The New Change Agents
Photo Credit: Jeff Riedel
CAUSE: Addressing street harassment
AUDIENCE: 54,158-plus people watched her video about harassment on YouTube
IMPACT: Galvanized an online conversation about women's rights
Backstory: During her 20s, Tufts University film graduate Nuala Cabral lived in several different cities and had a similar disturbing experience in each; she'd get bombarded with sexual comments from men when she walked down the street alone. Cabral says she felt powerless. "In a matter of seconds, you had to think, Am I in danger? Is anyone else around?"
Action plan: In 2009 she produced Walking Home, a short film about street harassment. The four-minute black-and-white video features women walking down a sidewalk as a faceless voice catcalls and taunts each one. A female narrator fires retorts such as "Sexy is not my name." Cabral uploaded the clip to YouTube and Vimeo, and posted it on Facebook.

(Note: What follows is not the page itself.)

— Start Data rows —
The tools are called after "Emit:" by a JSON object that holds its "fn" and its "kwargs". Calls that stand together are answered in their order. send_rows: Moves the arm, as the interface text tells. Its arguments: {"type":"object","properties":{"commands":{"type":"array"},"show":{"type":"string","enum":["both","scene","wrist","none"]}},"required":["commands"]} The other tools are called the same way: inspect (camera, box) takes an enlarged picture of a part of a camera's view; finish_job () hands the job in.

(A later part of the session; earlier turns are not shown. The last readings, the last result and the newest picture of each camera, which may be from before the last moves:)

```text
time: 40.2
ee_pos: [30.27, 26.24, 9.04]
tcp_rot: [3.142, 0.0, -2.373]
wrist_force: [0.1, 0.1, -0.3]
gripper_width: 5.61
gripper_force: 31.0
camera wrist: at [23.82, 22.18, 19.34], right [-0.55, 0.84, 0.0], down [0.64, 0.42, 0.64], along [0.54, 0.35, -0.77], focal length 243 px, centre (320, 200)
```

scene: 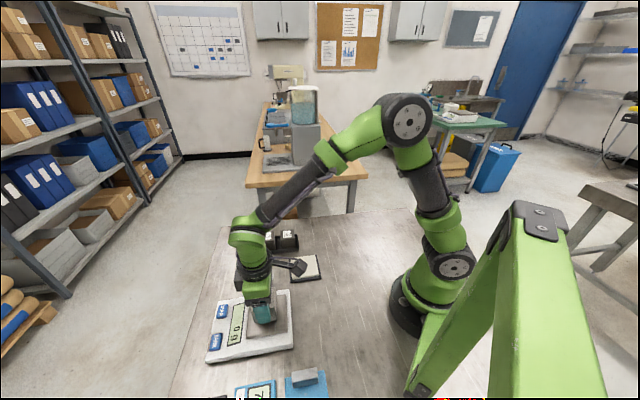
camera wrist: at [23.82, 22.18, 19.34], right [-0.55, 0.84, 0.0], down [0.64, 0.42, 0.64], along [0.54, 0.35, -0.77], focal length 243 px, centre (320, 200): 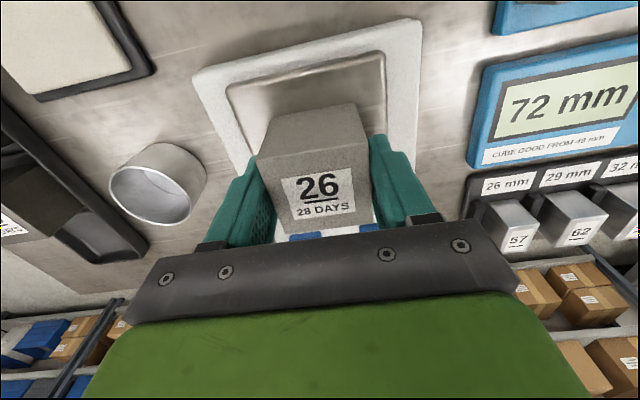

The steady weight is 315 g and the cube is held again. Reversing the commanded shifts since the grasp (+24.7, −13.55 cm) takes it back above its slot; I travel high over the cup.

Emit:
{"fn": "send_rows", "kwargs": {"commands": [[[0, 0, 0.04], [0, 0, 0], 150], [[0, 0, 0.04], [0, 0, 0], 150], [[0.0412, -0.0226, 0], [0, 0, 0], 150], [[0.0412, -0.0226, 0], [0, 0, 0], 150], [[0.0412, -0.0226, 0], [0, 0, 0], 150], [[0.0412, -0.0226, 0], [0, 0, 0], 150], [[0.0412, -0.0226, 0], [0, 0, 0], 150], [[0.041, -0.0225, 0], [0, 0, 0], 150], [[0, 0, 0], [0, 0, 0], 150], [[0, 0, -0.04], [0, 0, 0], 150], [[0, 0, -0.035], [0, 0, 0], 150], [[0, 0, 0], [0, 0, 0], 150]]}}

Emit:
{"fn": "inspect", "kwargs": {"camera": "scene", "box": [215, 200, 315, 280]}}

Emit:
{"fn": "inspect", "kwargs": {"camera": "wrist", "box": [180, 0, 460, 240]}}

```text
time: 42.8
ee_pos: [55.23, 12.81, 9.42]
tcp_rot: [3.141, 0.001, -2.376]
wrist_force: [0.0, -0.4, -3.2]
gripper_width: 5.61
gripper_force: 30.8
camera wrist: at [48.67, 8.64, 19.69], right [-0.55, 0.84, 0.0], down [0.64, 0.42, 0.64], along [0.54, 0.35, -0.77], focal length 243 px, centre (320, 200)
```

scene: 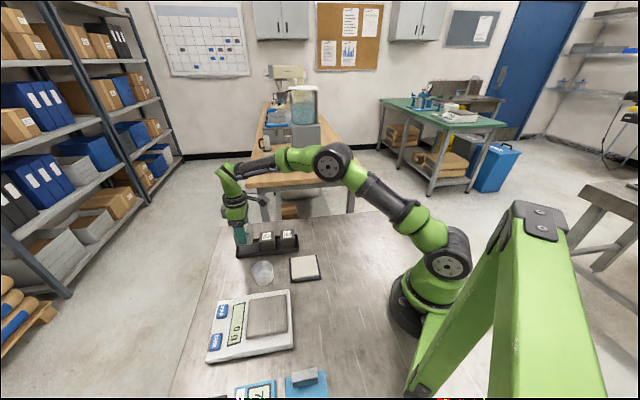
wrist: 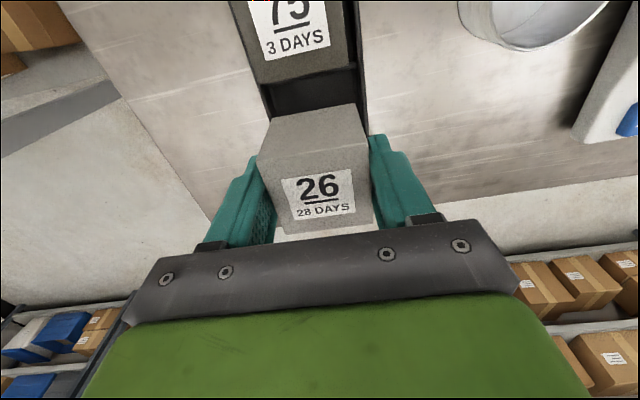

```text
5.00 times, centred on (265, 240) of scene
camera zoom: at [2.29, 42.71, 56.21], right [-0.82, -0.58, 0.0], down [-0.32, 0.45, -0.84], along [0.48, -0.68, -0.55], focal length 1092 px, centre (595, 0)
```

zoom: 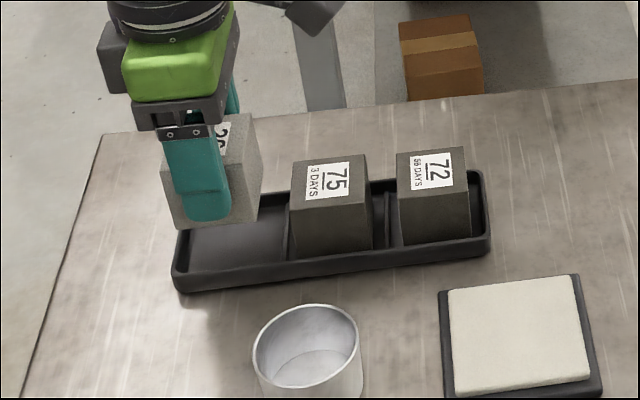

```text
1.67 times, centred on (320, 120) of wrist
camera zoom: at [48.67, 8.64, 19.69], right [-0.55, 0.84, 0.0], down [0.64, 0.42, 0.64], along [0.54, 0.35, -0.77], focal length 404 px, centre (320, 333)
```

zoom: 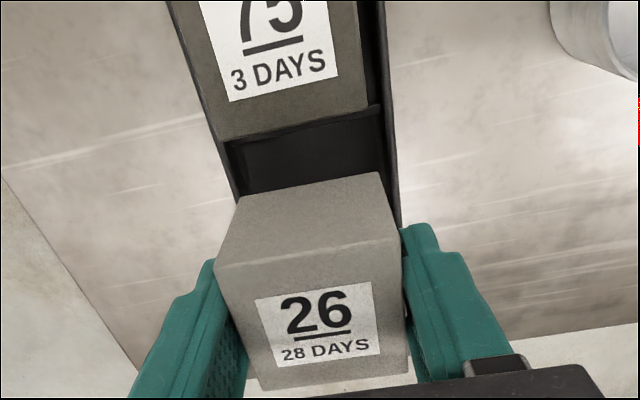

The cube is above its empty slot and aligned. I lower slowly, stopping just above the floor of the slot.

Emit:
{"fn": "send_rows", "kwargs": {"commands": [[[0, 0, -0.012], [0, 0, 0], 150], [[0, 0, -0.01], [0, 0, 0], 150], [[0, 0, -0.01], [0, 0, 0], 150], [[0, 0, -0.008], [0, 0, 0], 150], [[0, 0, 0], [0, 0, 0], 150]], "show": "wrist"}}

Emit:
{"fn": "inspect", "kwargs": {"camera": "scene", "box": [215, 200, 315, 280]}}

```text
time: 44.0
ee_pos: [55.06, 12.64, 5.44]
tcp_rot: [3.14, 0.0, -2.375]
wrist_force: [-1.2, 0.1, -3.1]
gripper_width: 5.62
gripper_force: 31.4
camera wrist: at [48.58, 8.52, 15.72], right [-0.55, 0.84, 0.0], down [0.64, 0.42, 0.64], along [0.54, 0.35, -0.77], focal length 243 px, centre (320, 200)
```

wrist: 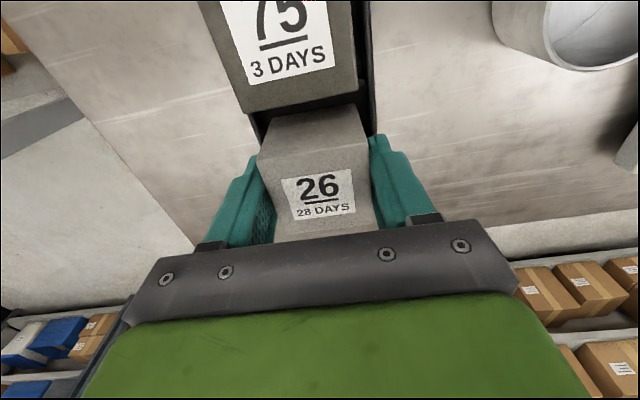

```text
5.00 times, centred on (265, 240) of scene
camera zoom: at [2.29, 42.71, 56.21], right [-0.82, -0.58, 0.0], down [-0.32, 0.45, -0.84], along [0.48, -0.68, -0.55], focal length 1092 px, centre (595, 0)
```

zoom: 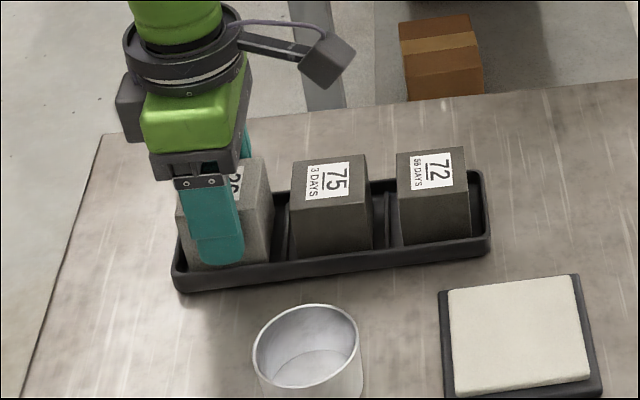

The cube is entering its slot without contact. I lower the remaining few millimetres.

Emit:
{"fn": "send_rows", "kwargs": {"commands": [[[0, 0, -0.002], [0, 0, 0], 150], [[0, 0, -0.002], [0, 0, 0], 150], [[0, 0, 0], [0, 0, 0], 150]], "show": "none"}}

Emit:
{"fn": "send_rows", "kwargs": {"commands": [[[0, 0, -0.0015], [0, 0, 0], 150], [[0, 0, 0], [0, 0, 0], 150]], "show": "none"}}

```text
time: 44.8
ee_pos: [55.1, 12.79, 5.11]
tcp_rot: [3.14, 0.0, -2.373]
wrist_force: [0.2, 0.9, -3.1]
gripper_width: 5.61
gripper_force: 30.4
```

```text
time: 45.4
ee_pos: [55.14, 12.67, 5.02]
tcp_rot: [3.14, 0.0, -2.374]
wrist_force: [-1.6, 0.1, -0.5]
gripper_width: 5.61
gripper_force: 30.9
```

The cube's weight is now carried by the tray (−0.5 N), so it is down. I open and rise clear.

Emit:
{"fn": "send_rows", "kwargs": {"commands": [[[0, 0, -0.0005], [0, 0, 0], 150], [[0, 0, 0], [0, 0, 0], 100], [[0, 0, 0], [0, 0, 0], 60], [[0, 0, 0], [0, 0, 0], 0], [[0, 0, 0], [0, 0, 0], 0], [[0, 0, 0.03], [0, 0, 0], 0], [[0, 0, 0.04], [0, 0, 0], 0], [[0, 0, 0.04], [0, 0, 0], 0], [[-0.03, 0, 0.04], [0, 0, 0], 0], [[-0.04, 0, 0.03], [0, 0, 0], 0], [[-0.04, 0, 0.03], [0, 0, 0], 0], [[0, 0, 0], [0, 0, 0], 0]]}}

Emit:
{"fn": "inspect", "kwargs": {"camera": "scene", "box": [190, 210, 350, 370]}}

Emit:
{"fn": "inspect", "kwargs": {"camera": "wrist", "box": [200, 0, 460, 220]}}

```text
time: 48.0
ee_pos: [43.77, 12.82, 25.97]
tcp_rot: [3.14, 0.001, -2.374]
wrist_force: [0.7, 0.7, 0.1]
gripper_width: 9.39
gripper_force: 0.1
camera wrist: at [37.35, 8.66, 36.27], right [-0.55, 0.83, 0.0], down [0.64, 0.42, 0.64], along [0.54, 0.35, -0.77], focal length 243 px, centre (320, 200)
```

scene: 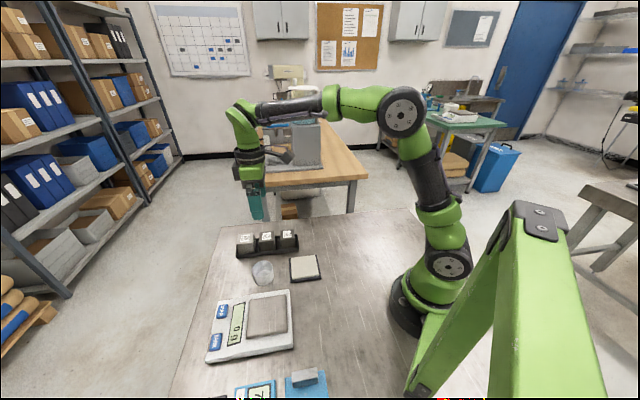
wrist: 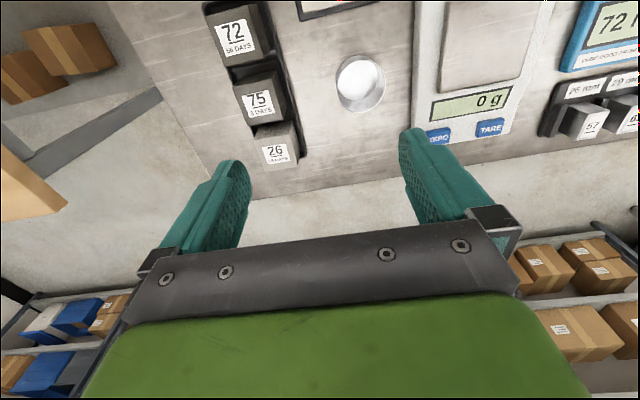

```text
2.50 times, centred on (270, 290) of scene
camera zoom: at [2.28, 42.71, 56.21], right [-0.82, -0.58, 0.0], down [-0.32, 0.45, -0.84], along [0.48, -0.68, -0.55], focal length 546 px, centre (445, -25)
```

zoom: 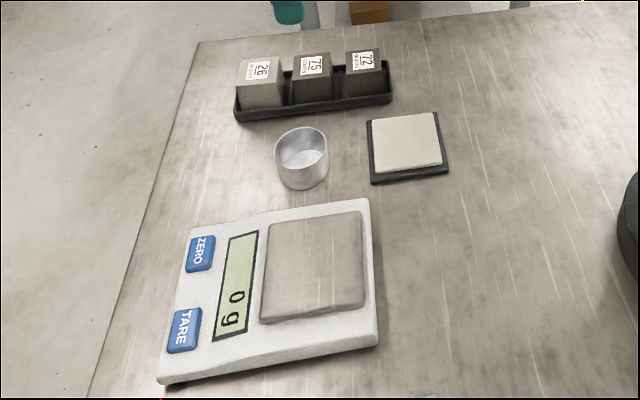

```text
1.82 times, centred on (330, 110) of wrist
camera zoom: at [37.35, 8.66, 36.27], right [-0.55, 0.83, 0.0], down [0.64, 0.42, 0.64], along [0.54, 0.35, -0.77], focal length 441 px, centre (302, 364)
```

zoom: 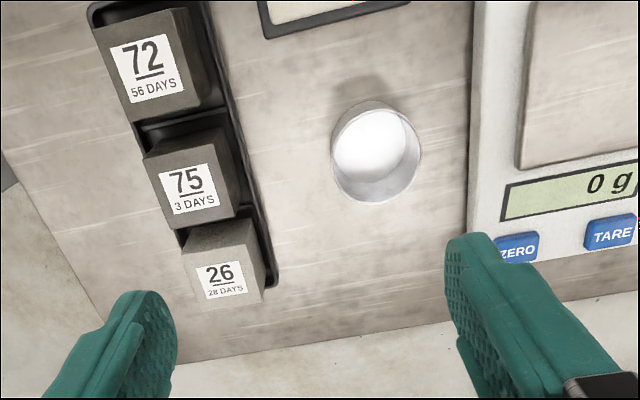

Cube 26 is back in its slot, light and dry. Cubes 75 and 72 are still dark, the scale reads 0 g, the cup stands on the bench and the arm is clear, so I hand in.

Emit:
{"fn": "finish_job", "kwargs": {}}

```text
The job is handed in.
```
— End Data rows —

Results: Within a few months, anti-street-harassment activists began sharing the video on their online networks--it's since been viewed more than 54,000 times. In 2011, Walking Home won the Speaking Out Award at the nonprofit Media That Matters Film Festival. And schools and community centers have hosted screenings of the film with discussions moderated by Cabral, who works full-time as manager of communications and media productions at the University Community Collaborative of Philadelphia, a youth leadership nonprofit at Temple University. "I'm trying to make street harassment taboo," she says.
Today: Cabral is a cofounder of FAAN (Fostering Activism and Alternatives Now) Mail, a media literacy and activism project focused on changing the way women of color are portrayed in the media.